No CRS summary available for this bill.
This section declares it the policy of the United States to promote labor-management cooperation in state and local public safety agencies (i.e., law enforcement, fire, and emergency medical services) based on trust, mutual respect, open communication, and collective bargaining over pay, hours, and working conditions. It recognizes public safety officers as first responders under the National Incident Management System; emphasizes the national interest in such cooperation to prevent industrial strife, support commerce, and enhance security and morale; and respects state and local laws providing comparable or greater collective bargaining rights.
This section defines 13 terms for purposes of the Act, including (1) public safety officer (i.e., a law enforcement officer, firefighter, or emergency medical services personnel employed by a public safety agency, excluding permanent supervisory, management, or confidential employees, but including those temporarily transferred to supervisory or management positions); (2) employer, public safety agency, or public safety employer (i.e., a state or political subdivision employing public safety officers); (3) supervisory employee, management employee, and confidential employee (with fallback federal definitions if no applicable state law exists); (4) law enforcement officer (cross-referencing 34 U.S.C. 10284(6)); (5) firefighter (cross-referencing 29 U.S.C. 203(y)); (6) emergency medical services personnel (i.e., individuals providing out-of-hospital emergency medical care); and (7) other terms such as Authority (i.e., Federal Labor Relations Authority), labor organization, person, state, and substantially provides.
This section requires the Authority to determine, not later than 180 days after enactment, whether each state's law substantially provides public safety officers with specified rights and responsibilities comparable to or greater than the following: (1) the right to form and join a labor organization (excluding management, supervisory, and confidential employees) as the exclusive bargaining representative; (2) public safety employer recognition of, bargaining with, and commitment to written agreements with such organizations; (3) bargaining over hours, wages, and terms and conditions of employment; (4) binding interest arbitration to resolve bargaining impasses; and (5) enforcement of these rights and agreements through a state agency and/or court.
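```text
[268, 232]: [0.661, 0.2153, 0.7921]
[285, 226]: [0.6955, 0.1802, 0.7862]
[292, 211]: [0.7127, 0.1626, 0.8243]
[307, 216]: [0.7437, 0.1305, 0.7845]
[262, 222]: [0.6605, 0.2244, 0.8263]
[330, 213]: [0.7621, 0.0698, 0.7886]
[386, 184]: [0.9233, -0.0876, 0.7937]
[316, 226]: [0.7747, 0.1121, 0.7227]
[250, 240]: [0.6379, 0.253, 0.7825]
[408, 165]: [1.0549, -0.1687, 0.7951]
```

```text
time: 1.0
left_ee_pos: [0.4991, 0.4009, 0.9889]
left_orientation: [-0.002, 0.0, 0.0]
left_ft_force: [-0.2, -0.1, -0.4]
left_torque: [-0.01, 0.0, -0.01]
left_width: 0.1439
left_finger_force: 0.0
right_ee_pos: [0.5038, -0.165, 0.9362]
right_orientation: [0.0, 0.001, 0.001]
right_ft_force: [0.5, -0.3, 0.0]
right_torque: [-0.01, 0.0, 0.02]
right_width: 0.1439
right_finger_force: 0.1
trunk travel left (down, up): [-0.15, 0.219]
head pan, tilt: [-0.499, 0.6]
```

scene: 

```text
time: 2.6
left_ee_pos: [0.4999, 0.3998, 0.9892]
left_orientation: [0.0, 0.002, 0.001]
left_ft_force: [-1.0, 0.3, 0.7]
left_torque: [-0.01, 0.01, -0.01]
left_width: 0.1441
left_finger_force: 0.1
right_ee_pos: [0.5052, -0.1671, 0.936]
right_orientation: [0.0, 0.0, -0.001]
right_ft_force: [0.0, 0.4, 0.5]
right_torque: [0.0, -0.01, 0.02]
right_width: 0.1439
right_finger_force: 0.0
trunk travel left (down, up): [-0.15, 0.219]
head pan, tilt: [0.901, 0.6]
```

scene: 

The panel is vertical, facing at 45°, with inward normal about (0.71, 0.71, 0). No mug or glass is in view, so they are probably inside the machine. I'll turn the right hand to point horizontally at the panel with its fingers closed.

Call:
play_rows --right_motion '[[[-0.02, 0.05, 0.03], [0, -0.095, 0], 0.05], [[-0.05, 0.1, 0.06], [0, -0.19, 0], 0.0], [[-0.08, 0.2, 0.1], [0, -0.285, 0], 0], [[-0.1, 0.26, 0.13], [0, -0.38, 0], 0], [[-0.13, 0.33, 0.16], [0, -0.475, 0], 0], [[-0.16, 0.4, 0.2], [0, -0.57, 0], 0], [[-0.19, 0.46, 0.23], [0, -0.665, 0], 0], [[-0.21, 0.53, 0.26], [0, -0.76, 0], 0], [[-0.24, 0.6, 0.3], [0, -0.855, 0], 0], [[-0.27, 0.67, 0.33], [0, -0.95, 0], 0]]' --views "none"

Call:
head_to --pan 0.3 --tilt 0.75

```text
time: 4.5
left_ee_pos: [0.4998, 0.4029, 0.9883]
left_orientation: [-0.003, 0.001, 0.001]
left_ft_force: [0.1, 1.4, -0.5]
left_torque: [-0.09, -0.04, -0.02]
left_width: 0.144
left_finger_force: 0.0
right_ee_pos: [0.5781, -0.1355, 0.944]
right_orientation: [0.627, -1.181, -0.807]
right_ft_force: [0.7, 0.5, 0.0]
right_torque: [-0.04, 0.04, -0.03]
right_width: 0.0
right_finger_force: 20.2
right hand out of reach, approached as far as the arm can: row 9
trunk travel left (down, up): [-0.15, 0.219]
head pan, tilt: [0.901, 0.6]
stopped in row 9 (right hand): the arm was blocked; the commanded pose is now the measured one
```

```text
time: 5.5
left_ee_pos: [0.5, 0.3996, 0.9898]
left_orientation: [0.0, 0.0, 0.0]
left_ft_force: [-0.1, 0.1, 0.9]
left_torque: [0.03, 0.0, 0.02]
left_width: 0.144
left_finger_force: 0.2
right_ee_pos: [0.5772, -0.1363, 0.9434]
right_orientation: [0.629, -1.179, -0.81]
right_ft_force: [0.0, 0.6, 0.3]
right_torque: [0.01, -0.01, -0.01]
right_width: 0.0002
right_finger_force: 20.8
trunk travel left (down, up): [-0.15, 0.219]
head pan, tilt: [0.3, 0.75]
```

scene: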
In making the determination, the Authority must consider employer and labor organization input (giving maximum weight to their mutual agreements), limit review to these criteria, allow subsequent determinations within 30 days of a request showing material changes in state law, and permit judicial review in a U.S. Court of Appeals within 60 days of the determination. (Thus, compliant states are exempt from this Act's preemption of state law; noncompliant states—or specified categories of public safety officers in cases of partial noncompliance—are subject to the Act's regulations and procedures under section 5, beginning no earlier than two years after enactment or the end of the state's first regular legislative session following the determination.)
This section requires the Federal Labor Relations Authority (FLRA)—not later than one year after enactment—to issue regulations establishing collective bargaining procedures for employers and public safety officers in states determined (pursuant to section 4(a)) not to substantially provide the rights and responsibilities described in section 4(b). The FLRA must (1) determine the appropriateness of bargaining units; (2) supervise or conduct representation elections; (3) resolve good-faith bargaining disputes; (4) adjudicate unfair labor practice complaints; (5) resolve exceptions to arbitrator awards; (6) protect employee rights to form, join, or refrain from labor organizations; and (7) take other actions necessary to administer the Act, including issuing subpoenas and conducting depositions. For enforcement, the FLRA may petition a U.S. court of appeals for compliance with its final orders, and any party may sue in U.S. district court unless the FLRA has already petitioned (with state enforcement per section 8(b)(4)).
This section prohibits employers, public safety officers, and labor organizations from engaging in a lockout, sickout, work slowdown, strike, or other organized job action that measurably disrupts emergency services to compel agreement on proposed contract terms. The prohibition does not preempt state or local laws on strikes by public safety officers.
This section preserves certifications, recognitions, election-held collective bargaining units, agreements, and memoranda of understanding for public employees that are in effect on the day before enactment.
This section specifies that the Act does not preempt or limit state or local laws or ordinances providing comparable or greater rights and responsibilities for public safety officers than those described in section 4(b) (i.e., generally collective bargaining rights). It further (1) permits states to enforce right-to-work laws prohibiting union security agreements, (2) allows certain state laws permitting employee self-representation in employment relations with public safety agencies, (3) authorizes states to exempt political subdivisions with populations under 5,000 or fewer than 25 full-time employees (excluding elected officials or board/commission appointees), and (4) preserves state or local laws omitting bargaining over pensions, retirement, or health benefits. This section additionally provides that states need not rescind local laws meeting or exceeding section 4(b) standards; limits Authority preemption of local laws providing equivalent bargaining rights (including those covering only some officer categories or requiring legislative approval of agreements); restricts Authority enforcement to unprotected officer categories under partial-coverage laws; and grants the Authority exclusive enforcement power over state employees absent a sovereign immunity waiver.